__Requirements__. Return the lines where the word "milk" occurs.

* start Dataset extract *

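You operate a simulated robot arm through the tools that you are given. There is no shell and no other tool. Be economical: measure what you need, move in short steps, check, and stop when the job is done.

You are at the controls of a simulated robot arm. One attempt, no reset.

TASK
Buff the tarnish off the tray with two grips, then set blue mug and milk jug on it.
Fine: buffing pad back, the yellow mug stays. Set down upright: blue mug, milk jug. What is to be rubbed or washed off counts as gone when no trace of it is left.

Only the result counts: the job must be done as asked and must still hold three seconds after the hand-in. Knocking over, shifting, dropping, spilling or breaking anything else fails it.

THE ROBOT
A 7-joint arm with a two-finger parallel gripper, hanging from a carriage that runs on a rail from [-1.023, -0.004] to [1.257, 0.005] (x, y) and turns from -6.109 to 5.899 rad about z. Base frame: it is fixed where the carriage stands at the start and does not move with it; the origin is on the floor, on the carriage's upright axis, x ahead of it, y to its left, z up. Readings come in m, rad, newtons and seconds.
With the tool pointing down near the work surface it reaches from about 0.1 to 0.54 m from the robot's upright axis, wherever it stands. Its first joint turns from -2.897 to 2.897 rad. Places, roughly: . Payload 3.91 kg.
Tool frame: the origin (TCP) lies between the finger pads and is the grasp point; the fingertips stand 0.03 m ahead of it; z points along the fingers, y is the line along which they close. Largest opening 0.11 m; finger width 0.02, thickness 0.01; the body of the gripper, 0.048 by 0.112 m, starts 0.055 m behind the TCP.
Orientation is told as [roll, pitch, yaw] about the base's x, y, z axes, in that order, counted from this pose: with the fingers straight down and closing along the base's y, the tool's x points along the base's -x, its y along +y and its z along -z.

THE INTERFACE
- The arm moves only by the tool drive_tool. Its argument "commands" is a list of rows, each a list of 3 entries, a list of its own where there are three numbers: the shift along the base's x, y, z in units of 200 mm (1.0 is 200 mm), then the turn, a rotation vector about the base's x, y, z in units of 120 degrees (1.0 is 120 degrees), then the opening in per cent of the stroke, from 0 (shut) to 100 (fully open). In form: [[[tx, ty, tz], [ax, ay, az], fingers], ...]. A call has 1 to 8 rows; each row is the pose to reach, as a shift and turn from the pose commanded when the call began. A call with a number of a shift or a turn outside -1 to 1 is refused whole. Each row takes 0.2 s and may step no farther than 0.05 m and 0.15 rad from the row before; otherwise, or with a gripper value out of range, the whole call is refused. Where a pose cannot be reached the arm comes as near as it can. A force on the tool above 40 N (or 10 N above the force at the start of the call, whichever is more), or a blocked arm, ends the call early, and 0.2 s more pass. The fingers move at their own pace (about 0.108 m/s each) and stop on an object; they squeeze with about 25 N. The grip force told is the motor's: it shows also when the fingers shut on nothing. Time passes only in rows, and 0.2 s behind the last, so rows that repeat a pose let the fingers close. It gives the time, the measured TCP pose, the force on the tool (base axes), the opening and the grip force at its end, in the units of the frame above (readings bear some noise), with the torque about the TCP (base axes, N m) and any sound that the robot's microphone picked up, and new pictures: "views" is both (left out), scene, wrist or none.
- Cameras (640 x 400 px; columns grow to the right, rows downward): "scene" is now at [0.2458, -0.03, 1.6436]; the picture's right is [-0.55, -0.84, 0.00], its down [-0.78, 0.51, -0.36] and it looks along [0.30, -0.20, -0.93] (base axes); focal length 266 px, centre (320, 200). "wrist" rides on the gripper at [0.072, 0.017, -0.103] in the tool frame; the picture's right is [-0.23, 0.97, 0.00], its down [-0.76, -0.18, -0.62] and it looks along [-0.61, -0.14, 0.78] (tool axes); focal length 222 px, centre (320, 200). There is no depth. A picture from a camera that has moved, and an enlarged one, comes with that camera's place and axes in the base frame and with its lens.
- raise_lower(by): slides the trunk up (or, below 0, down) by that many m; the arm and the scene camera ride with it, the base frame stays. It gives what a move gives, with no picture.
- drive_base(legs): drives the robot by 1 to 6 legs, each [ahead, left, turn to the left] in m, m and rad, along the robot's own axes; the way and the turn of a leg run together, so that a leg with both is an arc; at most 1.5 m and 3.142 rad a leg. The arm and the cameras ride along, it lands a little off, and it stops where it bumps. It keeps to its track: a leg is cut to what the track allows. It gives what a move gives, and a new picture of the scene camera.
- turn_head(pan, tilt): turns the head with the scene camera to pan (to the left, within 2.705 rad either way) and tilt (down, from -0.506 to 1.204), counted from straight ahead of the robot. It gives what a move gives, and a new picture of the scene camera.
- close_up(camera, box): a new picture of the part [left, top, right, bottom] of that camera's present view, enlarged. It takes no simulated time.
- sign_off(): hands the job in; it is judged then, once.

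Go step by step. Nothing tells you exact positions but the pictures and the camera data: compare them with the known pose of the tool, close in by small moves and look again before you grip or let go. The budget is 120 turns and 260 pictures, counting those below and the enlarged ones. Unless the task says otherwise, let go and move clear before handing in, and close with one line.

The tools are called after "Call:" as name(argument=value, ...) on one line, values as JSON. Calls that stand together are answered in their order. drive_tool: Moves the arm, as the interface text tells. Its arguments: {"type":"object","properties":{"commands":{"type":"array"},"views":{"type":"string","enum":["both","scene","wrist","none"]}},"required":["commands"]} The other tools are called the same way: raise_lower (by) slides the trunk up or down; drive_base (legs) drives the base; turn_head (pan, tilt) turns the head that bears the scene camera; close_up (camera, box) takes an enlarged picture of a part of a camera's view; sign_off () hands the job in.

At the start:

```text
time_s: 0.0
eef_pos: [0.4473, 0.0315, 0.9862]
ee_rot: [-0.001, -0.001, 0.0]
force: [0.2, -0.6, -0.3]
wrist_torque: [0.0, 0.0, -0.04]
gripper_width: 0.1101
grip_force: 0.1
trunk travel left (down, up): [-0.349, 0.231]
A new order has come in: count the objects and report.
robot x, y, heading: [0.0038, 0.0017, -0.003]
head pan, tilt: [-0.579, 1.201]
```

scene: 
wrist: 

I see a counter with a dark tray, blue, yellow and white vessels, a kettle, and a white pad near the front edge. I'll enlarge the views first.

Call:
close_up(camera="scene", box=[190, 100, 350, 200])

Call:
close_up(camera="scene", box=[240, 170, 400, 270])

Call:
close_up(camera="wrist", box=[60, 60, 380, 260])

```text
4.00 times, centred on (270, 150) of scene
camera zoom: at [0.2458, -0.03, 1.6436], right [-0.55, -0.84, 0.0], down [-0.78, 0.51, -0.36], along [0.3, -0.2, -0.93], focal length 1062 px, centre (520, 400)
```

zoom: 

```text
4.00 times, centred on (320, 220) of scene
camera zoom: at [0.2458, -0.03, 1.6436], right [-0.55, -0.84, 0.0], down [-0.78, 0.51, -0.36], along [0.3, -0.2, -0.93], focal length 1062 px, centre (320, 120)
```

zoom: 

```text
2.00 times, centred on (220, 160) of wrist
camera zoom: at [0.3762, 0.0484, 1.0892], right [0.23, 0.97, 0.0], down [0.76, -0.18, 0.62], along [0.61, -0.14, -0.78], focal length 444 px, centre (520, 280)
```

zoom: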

* end Dataset extract *

__Result below__.
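Buff the tarnish off the tray with two grips, then set blue mug and milk jug on it.
Fine: buffing pad back, the yellow mug stays. Set down upright: blue mug, milk jug. What is to be rubbed or washed off counts as gone when no trace of it is left.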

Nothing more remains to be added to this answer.